_PROBLEM A:_ Reproduce the wording of the page text between "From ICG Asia" and "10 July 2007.", with both ends included.

_PAGE TEXT:_

Archive for the ‘ASG’ Category

The Al-Barka Incident Where Trapped Marines Were Killed And Beheaded

November 19, 2008


The good thing about the ICG Report is it is able to narrate in authoritative and balanced way shrouded and controversial happenings that happened within the context of the Mindanao conflict. Let us read their version of the Al-Barka incident where trapped Marines (their vehicle bogged down) got trapped, were overran and where the majority was beheaded. Al-Barka is a new town on the southeast portion of Basilan.

From ICG Asia Report No. 152 (May 14, 2008):

“…On 10 June 2007, Fr. Giancarlo Bossi, an Italian priest, was kidnapped from his parish in Payao, Zamboanga Sibugay province. MILF forces helping in the search for Bossi stood down at the end of the month, expressing concern that a mistaken encounter might occur in the absence of a clear AHJAG mandate, since it had expired on 21 June. Ten days later, those fears were realized in Al-Barka.

“Basilan’s unique volatility arises from the fact that the small island is home to all three main separatist rebellions — MNLF, MILF and ASG. Clans are often involved in all three networks, as well as local electoral politics, where access to high-powered firearms is at a premium. Acting on the information that Fr. Bossi had been sighted in Al-Barka municipality, Philippines marines set out on patrol on the morning of 10 July 2007.

“Two days earlier, Basilan marine commander Col. Romeo Alivio told Crisis Group that unusually large formations of armed men–several hundred strong–had been making their presence felt in the area for some months. Rather than attempting to distinguish their component members, which could have involved a complicated “paper trail” with the ceasefire committee, Alivio chose to regard them as undifferentiated “lawless elements”. As his men turned back for base camp with no sign of Bossi, a truck bogged down in the mud, and following standard operating procedure, marines fanned out around the vehicle to secure the perimeter. The site–in Guinanta village–is the location of two of the MILF’s three brigade commands in Basilan. Unknown to the marines, MILF forces were closely observing their movements. As the marines came within meters of the guerillas’ high ground, gunfire erupted.

“A CCCH [Coordinating Committees on the Cessation of Hostilities (GRP-MILF)] official described what ensued as a “pintakasi” (a fight in which everyone joins in). Once combat began, armed men from surrounding neighborhoods, including ASG fighters, joined against the marines in the hope of sharing the spoils–captured equipment, arms and ammuninition–or of avenging past wrongs. Followers of local politicians were embittered by the marines’ rigid enforcement of the previous May’s election gun ban. Fourteen marines died, ten of whom were decapitated and otherwise mutilated. Triggered by lack of coordination between the AFP and the MILF, the Al-Barka incident demonstrated the power of a momentary tactical alliance across organizational boundaries. An MNLF commander from Basilan noted: “MILF’s three brigades [about 500 men]will become 3,000 men if ‘loose arms’ on the island are coordinated by the failure of the peace talks.”

_PROBLEM B:_ Return only the lines running from the line with "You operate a" down to the line with "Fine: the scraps", both included, exactly as they appear.

_RECORDS FOR THIS EXERCISE:_
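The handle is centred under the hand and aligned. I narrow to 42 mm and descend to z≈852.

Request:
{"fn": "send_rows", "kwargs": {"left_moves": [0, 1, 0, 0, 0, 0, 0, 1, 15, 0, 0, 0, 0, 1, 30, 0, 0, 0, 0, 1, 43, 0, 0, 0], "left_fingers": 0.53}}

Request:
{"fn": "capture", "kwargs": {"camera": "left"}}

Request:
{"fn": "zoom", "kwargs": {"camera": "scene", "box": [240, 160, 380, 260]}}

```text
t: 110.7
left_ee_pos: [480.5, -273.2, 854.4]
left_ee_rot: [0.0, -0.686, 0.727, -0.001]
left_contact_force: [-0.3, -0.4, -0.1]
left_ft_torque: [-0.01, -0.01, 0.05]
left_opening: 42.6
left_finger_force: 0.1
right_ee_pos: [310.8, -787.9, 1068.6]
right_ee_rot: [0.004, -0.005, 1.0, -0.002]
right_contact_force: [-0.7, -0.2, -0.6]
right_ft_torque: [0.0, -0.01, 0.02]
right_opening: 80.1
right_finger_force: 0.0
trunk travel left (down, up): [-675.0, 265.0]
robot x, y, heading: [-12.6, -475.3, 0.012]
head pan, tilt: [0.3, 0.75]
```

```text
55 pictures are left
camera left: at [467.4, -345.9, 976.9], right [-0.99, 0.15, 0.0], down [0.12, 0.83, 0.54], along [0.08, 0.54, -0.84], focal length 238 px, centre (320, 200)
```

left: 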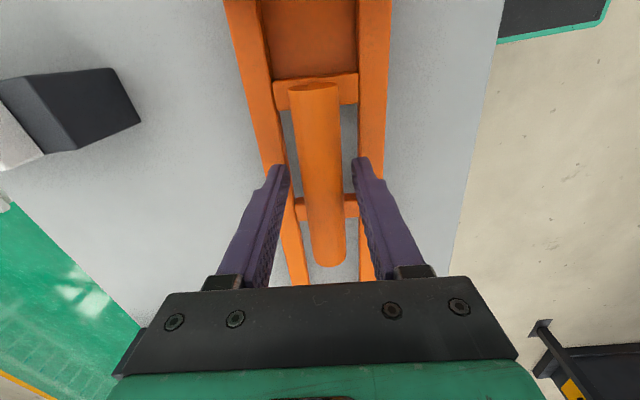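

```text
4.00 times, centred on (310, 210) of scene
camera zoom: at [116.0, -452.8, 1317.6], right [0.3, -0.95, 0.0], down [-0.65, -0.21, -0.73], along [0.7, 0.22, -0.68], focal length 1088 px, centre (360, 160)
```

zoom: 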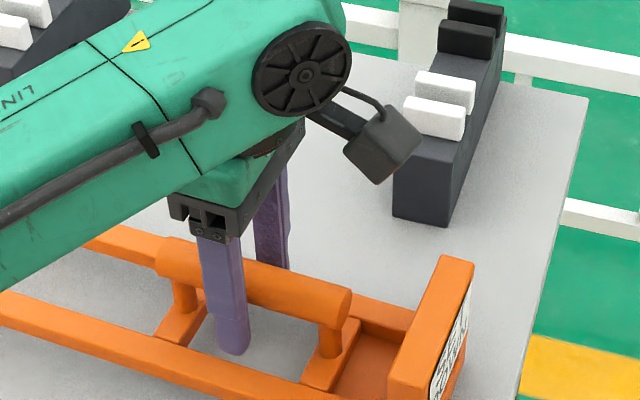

==

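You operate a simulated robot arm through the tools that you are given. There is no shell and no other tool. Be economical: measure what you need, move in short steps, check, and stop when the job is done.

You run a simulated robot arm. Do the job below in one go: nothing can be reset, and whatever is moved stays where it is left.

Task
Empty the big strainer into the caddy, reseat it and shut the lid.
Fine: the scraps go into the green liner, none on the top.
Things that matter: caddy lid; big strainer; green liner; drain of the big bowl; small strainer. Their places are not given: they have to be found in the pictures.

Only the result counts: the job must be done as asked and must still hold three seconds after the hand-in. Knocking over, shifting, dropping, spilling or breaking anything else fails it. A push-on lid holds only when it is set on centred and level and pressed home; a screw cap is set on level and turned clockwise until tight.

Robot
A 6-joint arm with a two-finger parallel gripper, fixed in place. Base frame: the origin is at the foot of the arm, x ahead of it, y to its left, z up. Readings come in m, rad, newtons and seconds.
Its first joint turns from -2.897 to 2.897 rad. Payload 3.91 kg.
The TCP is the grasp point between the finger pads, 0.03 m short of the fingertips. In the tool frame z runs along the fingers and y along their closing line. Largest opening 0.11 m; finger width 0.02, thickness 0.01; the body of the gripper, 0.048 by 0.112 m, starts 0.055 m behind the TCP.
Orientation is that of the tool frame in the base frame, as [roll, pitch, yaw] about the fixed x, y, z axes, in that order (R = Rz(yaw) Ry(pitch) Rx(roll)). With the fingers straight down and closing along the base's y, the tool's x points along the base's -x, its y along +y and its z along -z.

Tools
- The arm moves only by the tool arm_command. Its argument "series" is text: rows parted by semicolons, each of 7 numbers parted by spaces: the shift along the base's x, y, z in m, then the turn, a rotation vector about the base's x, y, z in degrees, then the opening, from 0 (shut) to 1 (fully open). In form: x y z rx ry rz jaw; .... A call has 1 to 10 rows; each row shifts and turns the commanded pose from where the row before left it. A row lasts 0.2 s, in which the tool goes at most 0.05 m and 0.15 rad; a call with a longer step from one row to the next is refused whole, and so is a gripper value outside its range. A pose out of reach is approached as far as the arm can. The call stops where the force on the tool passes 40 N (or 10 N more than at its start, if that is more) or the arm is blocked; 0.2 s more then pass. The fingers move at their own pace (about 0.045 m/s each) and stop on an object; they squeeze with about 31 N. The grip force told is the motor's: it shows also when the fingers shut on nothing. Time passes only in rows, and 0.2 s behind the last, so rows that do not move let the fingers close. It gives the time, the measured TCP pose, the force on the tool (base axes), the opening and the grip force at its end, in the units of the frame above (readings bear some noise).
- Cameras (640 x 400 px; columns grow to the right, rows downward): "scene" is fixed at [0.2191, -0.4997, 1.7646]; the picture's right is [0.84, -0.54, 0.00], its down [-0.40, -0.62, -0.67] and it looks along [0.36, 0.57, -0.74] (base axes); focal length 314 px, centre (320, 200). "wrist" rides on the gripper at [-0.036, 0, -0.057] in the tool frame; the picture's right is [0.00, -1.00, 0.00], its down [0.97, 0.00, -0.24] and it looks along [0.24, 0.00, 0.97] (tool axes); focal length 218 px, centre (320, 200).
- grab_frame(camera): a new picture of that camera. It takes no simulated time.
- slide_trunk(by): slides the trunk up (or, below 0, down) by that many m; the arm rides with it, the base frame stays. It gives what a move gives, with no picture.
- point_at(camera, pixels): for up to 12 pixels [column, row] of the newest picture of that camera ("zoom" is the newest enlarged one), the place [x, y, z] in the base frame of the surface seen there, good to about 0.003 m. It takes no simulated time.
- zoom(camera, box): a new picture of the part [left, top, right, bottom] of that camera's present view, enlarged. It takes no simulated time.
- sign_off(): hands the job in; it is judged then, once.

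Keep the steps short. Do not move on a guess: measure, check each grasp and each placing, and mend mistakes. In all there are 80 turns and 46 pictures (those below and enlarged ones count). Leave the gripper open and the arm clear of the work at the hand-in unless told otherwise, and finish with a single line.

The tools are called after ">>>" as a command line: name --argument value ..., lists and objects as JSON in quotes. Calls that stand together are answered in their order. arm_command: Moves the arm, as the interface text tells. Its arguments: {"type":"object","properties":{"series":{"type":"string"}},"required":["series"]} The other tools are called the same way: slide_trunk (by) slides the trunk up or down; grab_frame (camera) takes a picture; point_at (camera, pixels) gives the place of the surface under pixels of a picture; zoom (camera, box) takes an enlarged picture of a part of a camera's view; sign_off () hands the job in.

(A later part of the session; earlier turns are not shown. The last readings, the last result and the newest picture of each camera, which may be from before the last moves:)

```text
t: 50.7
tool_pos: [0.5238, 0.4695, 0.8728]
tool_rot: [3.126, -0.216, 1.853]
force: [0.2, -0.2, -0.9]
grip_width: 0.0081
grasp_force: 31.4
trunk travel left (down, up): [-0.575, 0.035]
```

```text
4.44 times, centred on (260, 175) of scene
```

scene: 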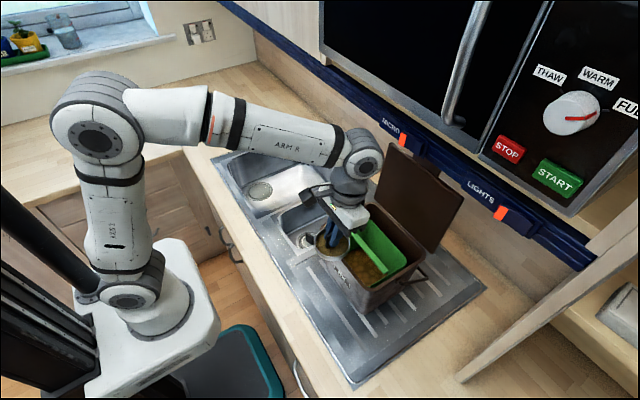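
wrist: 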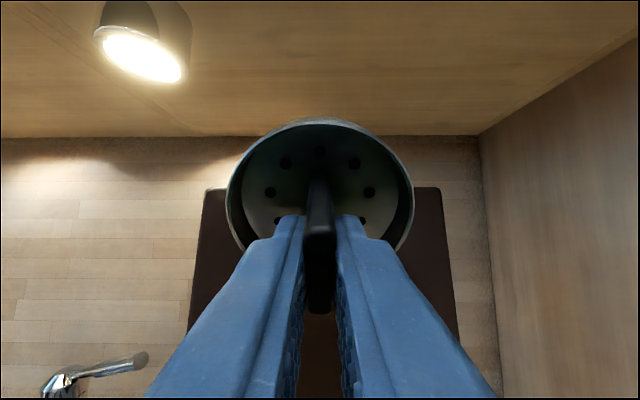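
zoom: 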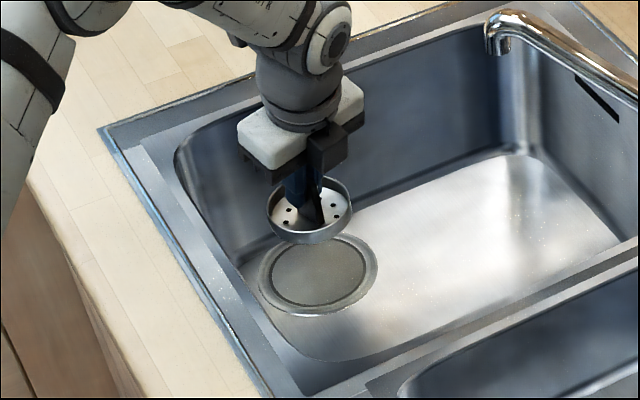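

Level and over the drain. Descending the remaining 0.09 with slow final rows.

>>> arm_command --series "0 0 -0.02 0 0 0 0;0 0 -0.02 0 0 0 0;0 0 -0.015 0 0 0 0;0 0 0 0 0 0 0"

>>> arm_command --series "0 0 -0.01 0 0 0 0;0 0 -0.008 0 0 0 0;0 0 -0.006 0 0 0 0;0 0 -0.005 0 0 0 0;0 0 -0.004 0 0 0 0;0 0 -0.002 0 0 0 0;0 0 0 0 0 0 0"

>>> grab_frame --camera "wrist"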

==

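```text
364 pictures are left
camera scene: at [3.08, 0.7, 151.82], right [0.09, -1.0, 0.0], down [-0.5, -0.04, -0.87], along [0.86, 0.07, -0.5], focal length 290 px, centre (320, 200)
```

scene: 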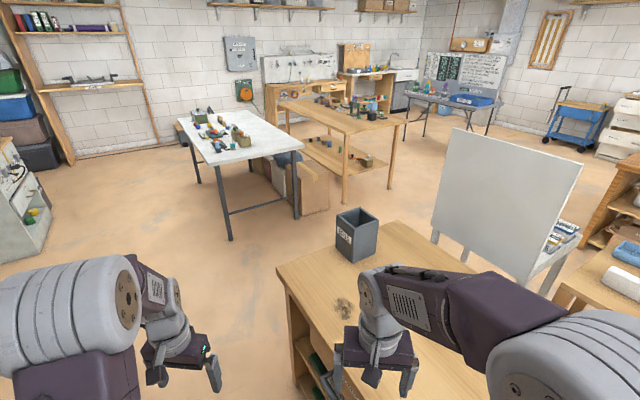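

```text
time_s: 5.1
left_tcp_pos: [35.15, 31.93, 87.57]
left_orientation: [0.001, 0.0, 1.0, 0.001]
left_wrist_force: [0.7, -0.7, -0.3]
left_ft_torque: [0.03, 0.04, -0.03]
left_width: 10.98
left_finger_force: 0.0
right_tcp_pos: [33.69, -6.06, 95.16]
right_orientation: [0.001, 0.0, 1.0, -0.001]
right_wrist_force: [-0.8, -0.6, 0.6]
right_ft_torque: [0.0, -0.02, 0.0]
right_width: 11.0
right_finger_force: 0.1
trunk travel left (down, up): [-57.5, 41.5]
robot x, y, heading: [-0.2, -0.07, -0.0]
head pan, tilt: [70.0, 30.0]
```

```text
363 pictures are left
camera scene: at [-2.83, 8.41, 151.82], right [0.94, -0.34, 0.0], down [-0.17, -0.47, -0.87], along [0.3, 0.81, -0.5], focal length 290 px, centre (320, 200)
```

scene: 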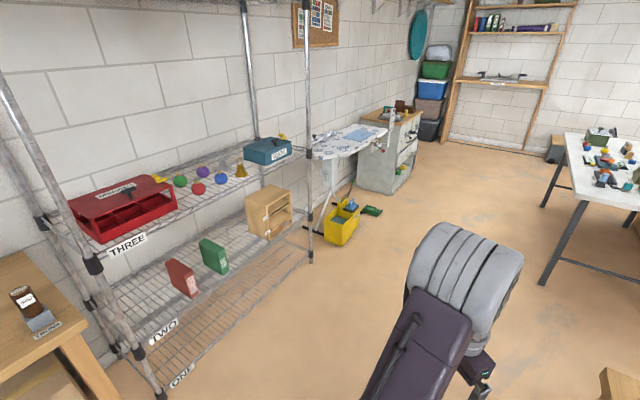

_RIGHT ANSWER A:_
From ICG Asia Report No. 152 (May 14, 2008):

“…On 10 June 2007, Fr. Giancarlo Bossi, an Italian priest, was kidnapped from his parish in Payao, Zamboanga Sibugay province. MILF forces helping in the search for Bossi stood down at the end of the month, expressing concern that a mistaken encounter might occur in the absence of a clear AHJAG mandate, since it had expired on 21 June. Ten days later, those fears were realized in Al-Barka.

“Basilan’s unique volatility arises from the fact that the small island is home to all three main separatist rebellions — MNLF, MILF and ASG. Clans are often involved in all three networks, as well as local electoral politics, where access to high-powered firearms is at a premium. Acting on the information that Fr. Bossi had been sighted in Al-Barka municipality, Philippines marines set out on patrol on the morning of 10 July 2007.

_RIGHT ANSWER B:_
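You operate a simulated robot arm through the tools that you are given. There is no shell and no other tool. Be economical: measure what you need, move in short steps, check, and stop when the job is done.

You run a simulated robot arm. Do the job below in one go: nothing can be reset, and whatever is moved stays where it is left.

Task
Empty the big strainer into the caddy, reseat it and shut the lid.
Fine: the scraps go into the green liner, none on the top.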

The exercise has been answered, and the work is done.